The Northern Ledger

Amplifying Northern Voices Since 2018

Birmingham East MDC confirmed, in force 11 May 2026

“It will connect the two HS2 stations and spread the benefits,” West Midlands Combined Authority chief executive Ed Cox told board members as the new body’s first‑year plan was sketched out. Ministers have now confirmed the vehicle he was referring to: the Birmingham East Mayoral Development Corporation, with the Establishment Order made on 14 April and due to take legal effect on 11 May 2026. (placemidlands.co.uk)

Signed on behalf of the Housing, Communities and Local Government Secretary by parliamentary under‑secretary Miatta Fahnbulleh, the Order gives legal shape to a plan that brings planning, land and investment powers under one roof in East Birmingham. The legal route runs via Part 8 of the Localism Act 2011, adapted for combined authorities by the West Midlands Combined Authority (Functions and Amendment) Order 2017 and clarified in recent Whitehall guidance. (gov.uk)

What area are we talking about? The Combined Authority’s published map shows the corporation spanning from the city centre into Digbeth and the ‘Central Heart’, with projects clustered around Curzon Street HS2, Smithfield, the Knowledge Quarter and the Sports Quarter. The boundary is carried on WMCA’s own site for public inspection. (wmca.org.uk)

For businesses and planners, the key change is procedural speed. WMCA papers say major planning powers for big schemes are expected to pass to the MDC later in 2026. A shadow board is already drafting a first‑year business plan and £3m has been earmarked from reserves to get the corporation up and running. (placemidlands.co.uk)

Parker’s pitch to investors has been blunt: “now is the time to invest in the West Midlands”. Officials say the MDC model will give “speed, scale and certainty” by uniting planning, land, funding and delivery. For developers used to long waits, that promise-and a single point of contact-matters. (wmca.org.uk)

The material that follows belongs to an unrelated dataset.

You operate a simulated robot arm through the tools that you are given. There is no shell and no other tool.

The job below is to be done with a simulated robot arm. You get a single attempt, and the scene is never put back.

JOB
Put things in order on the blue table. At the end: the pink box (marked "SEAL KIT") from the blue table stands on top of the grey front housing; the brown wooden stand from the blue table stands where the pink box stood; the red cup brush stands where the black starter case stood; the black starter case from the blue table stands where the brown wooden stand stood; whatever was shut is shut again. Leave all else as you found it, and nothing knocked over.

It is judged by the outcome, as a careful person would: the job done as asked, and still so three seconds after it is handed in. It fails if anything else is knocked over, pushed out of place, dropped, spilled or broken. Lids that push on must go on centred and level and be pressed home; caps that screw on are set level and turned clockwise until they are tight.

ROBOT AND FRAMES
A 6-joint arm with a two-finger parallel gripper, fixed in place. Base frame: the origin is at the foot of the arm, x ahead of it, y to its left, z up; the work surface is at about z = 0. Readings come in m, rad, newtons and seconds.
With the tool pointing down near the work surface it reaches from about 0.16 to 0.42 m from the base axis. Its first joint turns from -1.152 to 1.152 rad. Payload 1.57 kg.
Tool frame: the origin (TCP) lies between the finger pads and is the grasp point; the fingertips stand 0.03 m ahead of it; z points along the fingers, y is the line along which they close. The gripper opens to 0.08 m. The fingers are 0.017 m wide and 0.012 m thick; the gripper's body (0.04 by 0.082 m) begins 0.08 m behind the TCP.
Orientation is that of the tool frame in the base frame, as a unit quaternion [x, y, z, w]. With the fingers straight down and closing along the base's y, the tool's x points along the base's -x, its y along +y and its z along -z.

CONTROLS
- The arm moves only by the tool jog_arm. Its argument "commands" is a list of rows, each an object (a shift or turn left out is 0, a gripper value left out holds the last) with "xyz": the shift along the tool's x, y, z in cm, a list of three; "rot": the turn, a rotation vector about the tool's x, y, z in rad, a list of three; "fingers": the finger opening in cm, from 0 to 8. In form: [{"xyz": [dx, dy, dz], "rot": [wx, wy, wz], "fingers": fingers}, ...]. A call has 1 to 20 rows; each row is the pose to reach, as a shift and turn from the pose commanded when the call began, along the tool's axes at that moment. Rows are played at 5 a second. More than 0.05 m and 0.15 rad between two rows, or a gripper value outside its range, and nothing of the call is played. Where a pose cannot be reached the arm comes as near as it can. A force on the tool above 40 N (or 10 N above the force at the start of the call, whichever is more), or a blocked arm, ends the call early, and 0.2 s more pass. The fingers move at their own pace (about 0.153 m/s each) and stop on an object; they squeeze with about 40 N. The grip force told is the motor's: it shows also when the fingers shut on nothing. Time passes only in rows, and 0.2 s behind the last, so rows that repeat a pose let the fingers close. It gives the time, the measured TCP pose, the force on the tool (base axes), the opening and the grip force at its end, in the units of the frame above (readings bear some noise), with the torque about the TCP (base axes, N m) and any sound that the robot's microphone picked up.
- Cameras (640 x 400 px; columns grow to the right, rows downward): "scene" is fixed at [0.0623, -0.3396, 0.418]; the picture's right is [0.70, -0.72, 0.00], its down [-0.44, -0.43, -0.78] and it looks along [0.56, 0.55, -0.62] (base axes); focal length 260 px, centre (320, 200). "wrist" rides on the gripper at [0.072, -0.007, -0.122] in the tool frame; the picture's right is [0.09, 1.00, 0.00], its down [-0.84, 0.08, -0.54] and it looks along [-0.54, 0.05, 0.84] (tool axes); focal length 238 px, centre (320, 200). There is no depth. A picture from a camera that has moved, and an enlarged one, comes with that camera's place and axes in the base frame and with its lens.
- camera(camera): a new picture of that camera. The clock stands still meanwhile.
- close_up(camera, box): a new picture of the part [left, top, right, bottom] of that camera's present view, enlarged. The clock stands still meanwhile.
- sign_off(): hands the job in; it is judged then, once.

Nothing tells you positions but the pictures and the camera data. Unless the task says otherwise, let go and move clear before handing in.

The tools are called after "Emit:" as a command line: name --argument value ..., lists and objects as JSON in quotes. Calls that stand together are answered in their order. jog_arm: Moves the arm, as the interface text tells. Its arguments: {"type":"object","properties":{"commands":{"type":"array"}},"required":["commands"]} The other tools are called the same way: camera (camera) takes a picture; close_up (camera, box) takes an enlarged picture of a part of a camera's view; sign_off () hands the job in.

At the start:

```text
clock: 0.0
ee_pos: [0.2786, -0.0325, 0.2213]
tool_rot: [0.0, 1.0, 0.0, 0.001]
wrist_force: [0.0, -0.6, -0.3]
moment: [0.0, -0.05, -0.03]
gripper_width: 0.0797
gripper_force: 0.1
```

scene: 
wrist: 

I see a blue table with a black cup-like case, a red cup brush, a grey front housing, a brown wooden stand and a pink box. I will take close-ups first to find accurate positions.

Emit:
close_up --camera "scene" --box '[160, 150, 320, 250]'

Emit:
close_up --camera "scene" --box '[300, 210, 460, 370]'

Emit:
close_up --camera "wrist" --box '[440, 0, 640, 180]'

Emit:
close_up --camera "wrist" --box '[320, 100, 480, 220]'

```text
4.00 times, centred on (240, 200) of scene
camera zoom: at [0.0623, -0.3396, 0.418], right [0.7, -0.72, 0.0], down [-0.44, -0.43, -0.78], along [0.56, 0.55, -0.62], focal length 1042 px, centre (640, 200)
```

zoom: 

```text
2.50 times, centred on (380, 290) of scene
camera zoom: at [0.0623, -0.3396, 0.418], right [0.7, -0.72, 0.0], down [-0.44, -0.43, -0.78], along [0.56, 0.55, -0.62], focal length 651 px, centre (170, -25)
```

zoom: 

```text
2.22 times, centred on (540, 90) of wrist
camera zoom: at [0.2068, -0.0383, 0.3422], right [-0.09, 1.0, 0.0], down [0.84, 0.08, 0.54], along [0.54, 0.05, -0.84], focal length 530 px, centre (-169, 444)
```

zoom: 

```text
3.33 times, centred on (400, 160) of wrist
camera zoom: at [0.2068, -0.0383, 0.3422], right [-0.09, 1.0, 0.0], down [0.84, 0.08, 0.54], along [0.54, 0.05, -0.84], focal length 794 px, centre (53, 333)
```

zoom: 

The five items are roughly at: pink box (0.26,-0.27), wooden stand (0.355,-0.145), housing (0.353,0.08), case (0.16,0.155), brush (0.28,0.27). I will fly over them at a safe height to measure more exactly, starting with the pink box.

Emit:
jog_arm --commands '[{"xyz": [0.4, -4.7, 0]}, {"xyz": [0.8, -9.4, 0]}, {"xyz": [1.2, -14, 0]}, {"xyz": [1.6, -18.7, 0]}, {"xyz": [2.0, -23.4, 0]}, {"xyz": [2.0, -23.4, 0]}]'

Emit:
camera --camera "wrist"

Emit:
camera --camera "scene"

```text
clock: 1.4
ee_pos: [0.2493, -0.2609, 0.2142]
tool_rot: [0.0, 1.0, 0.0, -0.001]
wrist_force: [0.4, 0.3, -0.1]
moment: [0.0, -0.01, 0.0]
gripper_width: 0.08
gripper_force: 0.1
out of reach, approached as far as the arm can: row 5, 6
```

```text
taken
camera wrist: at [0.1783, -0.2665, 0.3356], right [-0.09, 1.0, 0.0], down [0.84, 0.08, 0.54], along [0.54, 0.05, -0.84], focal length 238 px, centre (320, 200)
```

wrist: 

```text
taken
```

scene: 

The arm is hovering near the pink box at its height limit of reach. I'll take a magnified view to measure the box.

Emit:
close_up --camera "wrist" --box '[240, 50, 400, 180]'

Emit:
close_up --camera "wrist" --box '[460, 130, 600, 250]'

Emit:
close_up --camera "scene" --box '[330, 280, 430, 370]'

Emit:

This is more than a Birmingham story. Northern readers will recognise the model from Greater Manchester’s Stockport Town Centre West MDC, created in 2019 and expanded this year. GMCA has designated a wider Town Centre Mayoral Development Area that, across East and West, guides a programme aiming for thousands of new homes. (stockportmdc.co.uk)

Teesside moved first with the South Tees Development Corporation and later the Middlesbrough and Hartlepool MDCs. But the governance rows that followed-culminating in a Best Value Notice for the combined authority and fresh DLUHC scrutiny guidance-are a reminder that pace must be matched by transparency. Birmingham East will be judged on both. (instituteforgovernment.org.uk)

On the ground, the early focus is clear. WMCA lists six priority sites including Park Birmingham, Smithfield, the Knowledge Quarter, Digbeth, the Sports Quarter and the HS2 terminus at Curzon Street. Transport plans-most notably the East Birmingham Metro extension-are expected to be knitted into those schemes. (placemidlands.co.uk)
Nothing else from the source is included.